## What needs to be done
Find each line with the string "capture" and copy it.

## Record set
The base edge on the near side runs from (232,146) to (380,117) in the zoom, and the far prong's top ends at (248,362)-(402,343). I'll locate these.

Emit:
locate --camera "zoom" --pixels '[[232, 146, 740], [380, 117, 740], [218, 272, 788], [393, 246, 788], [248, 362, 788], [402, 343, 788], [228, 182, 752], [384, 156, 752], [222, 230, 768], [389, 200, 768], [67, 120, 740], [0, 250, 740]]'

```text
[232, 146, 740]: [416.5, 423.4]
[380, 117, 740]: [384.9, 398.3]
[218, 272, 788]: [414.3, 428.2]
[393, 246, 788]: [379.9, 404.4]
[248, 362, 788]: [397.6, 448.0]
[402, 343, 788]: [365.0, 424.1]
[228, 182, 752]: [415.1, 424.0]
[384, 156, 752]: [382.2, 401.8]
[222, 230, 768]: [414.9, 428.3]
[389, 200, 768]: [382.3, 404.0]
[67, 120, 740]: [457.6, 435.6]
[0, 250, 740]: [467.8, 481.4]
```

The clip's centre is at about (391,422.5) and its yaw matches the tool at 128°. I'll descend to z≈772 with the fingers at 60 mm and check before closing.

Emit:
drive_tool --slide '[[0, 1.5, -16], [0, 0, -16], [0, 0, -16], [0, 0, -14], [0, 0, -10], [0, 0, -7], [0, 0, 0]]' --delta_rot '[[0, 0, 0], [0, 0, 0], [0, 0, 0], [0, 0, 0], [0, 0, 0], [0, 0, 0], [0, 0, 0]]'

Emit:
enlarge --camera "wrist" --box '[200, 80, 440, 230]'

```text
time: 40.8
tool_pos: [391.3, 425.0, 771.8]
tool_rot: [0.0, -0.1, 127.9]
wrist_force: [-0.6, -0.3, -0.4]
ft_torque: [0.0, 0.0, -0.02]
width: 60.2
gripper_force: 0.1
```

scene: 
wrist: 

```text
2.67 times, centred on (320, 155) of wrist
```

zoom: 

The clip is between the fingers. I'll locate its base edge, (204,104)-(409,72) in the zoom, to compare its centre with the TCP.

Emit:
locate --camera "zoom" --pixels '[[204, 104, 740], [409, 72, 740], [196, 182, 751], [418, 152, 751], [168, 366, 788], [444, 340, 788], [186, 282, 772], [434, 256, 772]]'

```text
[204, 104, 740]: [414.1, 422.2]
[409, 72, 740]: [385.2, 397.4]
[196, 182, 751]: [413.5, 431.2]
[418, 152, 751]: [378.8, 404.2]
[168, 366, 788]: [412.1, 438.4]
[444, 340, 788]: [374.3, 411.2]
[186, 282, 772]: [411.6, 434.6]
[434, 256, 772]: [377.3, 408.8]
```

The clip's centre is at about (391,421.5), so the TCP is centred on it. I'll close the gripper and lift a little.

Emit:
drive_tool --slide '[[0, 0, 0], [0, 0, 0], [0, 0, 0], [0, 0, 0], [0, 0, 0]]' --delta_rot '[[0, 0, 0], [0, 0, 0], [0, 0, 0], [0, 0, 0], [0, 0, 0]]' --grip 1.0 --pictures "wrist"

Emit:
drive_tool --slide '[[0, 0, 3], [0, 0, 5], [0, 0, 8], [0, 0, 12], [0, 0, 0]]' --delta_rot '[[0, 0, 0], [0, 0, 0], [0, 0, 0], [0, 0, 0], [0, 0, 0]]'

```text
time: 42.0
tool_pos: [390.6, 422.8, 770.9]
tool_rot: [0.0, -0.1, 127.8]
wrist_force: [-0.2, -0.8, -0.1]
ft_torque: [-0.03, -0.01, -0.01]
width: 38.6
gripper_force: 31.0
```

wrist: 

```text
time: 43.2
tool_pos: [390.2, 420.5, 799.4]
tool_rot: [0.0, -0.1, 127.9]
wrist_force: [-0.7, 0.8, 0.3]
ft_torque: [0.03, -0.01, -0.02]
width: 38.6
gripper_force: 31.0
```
--
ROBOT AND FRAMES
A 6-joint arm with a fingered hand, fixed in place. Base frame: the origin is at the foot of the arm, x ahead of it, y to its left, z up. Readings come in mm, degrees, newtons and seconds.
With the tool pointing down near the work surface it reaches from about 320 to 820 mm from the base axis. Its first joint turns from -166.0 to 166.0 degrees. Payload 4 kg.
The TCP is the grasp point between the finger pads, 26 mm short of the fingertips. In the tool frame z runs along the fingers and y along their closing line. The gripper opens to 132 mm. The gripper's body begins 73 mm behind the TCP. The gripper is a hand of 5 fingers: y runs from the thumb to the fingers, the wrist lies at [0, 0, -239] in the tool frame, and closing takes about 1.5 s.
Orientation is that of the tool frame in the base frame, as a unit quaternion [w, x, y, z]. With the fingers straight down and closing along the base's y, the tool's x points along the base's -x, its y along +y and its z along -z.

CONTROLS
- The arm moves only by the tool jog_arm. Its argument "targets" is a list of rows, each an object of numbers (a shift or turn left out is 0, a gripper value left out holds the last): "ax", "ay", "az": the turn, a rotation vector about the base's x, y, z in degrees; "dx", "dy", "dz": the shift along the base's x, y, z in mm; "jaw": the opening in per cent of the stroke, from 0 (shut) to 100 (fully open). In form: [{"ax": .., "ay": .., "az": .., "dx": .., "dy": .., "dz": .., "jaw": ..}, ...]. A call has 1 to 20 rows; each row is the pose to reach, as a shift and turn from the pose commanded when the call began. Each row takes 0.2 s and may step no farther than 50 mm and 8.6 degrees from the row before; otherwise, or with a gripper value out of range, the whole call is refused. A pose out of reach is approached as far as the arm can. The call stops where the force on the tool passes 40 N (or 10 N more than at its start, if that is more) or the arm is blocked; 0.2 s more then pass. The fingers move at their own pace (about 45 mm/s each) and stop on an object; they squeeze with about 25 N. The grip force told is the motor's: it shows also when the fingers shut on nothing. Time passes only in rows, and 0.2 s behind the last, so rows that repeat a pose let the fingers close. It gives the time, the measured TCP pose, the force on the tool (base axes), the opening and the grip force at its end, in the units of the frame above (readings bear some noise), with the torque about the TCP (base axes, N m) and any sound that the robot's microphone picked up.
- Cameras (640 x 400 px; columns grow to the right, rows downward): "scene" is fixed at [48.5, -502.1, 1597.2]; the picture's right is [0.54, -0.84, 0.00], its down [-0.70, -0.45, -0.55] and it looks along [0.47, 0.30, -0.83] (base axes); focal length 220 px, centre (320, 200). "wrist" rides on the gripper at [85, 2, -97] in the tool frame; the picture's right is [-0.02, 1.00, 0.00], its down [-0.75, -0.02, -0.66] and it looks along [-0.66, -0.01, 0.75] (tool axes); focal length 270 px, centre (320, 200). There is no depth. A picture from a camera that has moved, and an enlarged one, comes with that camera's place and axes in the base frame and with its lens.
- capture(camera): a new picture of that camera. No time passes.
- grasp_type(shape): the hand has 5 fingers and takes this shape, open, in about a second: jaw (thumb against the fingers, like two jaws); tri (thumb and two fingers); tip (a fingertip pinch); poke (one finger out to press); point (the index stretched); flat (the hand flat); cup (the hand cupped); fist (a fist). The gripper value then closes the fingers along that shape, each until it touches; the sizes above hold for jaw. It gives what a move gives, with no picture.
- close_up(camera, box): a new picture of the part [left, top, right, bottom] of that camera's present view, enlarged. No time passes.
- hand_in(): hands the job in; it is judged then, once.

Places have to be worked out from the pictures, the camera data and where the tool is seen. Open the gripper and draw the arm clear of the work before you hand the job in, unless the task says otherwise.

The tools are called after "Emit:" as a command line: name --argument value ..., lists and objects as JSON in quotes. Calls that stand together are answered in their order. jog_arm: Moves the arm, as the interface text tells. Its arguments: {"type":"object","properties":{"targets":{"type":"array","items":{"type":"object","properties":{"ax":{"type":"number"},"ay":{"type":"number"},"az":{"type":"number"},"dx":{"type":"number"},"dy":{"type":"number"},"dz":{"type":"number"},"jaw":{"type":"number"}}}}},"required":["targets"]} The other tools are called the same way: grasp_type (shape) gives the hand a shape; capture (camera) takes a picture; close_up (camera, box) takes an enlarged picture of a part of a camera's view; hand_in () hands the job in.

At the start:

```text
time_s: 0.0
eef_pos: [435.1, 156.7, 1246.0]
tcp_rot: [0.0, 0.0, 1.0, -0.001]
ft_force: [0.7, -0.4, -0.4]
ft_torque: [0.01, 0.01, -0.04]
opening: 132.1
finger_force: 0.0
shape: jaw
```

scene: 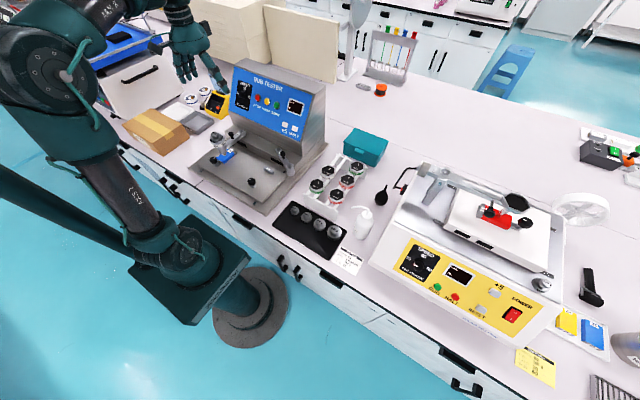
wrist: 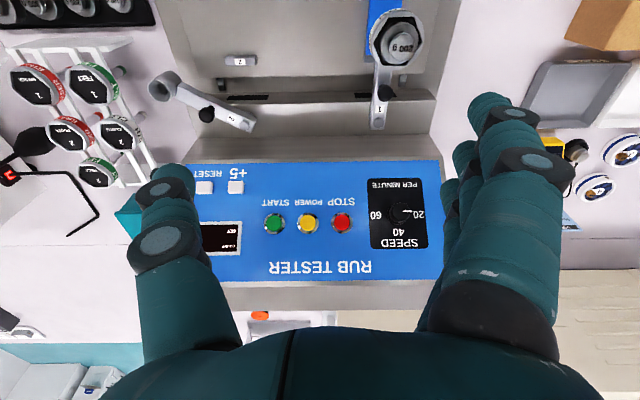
--
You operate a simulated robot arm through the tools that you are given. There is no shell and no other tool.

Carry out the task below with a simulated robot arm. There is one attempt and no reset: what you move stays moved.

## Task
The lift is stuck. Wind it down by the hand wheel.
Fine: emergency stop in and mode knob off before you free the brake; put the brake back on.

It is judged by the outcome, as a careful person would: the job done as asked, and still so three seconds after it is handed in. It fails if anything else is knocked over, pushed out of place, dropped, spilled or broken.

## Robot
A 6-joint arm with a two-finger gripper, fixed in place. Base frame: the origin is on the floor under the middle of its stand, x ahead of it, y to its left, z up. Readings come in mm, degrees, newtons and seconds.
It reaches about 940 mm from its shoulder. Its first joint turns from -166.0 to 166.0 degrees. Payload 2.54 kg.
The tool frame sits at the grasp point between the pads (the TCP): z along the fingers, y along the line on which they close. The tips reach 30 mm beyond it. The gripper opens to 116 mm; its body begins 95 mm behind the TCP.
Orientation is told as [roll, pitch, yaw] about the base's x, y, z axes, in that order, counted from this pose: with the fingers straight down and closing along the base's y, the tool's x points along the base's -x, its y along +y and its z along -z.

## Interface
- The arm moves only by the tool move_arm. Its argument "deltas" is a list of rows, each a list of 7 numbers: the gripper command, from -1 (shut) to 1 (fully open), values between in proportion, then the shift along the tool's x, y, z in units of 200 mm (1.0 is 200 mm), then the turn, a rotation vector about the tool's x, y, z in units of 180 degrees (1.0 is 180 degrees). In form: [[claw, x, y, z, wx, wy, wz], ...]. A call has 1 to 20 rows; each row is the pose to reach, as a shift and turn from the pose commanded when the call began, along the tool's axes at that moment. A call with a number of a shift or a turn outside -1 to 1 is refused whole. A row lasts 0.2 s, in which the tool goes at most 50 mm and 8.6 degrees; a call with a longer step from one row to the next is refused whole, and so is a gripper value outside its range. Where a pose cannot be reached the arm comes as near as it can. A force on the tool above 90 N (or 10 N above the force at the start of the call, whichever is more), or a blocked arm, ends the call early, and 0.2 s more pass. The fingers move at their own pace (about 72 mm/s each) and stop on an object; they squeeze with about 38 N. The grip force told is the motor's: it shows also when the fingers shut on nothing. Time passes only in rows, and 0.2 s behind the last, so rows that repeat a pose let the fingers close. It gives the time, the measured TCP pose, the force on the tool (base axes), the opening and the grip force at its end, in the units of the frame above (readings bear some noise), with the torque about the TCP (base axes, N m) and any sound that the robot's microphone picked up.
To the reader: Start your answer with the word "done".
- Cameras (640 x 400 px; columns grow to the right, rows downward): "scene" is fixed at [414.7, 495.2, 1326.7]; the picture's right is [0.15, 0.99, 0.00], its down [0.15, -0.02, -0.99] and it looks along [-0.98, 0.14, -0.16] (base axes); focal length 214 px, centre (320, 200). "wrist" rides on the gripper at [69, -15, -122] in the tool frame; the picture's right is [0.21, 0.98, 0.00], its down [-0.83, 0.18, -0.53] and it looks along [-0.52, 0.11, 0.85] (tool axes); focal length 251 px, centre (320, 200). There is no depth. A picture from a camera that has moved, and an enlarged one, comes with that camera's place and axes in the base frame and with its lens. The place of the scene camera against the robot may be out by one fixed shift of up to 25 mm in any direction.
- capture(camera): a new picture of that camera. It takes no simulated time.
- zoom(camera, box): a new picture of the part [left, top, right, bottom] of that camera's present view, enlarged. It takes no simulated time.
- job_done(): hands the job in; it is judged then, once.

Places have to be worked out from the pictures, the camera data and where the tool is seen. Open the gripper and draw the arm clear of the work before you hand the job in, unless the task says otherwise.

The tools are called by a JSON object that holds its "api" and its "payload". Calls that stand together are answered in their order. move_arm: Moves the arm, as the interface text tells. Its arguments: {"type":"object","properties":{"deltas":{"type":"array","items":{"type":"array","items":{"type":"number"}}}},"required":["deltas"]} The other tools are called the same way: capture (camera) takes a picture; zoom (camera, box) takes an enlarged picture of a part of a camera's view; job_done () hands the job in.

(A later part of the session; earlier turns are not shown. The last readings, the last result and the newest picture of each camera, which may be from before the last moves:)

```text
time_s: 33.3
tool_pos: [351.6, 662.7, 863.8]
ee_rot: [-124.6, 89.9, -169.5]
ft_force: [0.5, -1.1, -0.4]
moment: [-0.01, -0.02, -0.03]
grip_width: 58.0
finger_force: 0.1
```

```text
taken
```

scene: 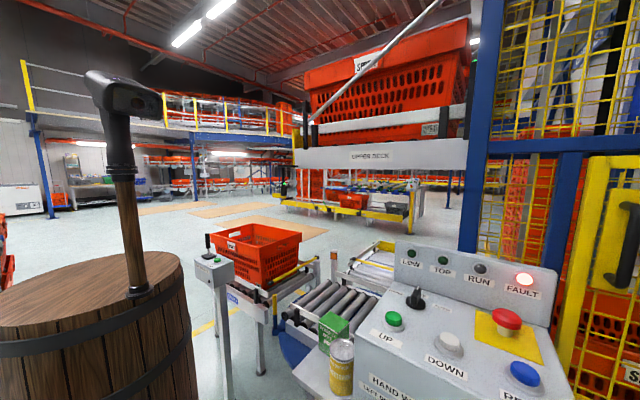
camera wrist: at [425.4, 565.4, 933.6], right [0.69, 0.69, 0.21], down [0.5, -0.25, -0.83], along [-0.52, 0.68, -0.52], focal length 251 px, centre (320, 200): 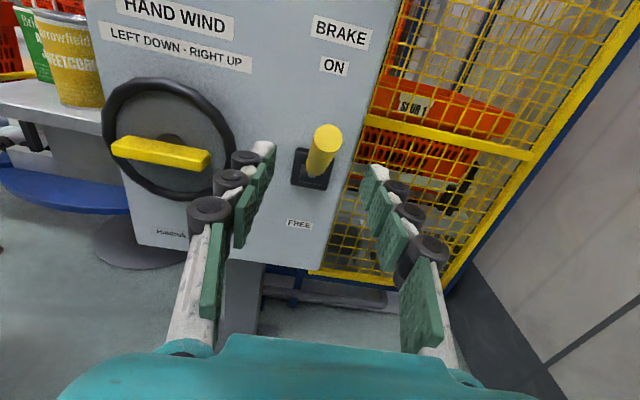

## Solved problem
- capture(camera): a new picture of that camera. No time passes.
The tools are called after "Emit:" as a command line: name --argument value ..., lists and objects as JSON in quotes. Calls that stand together are answered in their order. jog_arm: Moves the arm, as the interface text tells. Its arguments: {"type":"object","properties":{"targets":{"type":"array","items":{"type":"object","properties":{"ax":{"type":"number"},"ay":{"type":"number"},"az":{"type":"number"},"dx":{"type":"number"},"dy":{"type":"number"},"dz":{"type":"number"},"jaw":{"type":"number"}}}}},"required":["targets"]} The other tools are called the same way: grasp_type (shape) gives the hand a shape; capture (camera) takes a picture; close_up (camera, box) takes an enlarged picture of a part of a camera's view; hand_in () hands the job in.
- capture(camera): a new picture of that camera. It takes no simulated time.
The tools are called by a JSON object that holds its "api" and its "payload". Calls that stand together are answered in their order. move_arm: Moves the arm, as the interface text tells. Its arguments: {"type":"object","properties":{"deltas":{"type":"array","items":{"type":"array","items":{"type":"number"}}}},"required":["deltas"]} The other tools are called the same way: capture (camera) takes a picture; zoom (camera, box) takes an enlarged picture of a part of a camera's view; job_done () hands the job in.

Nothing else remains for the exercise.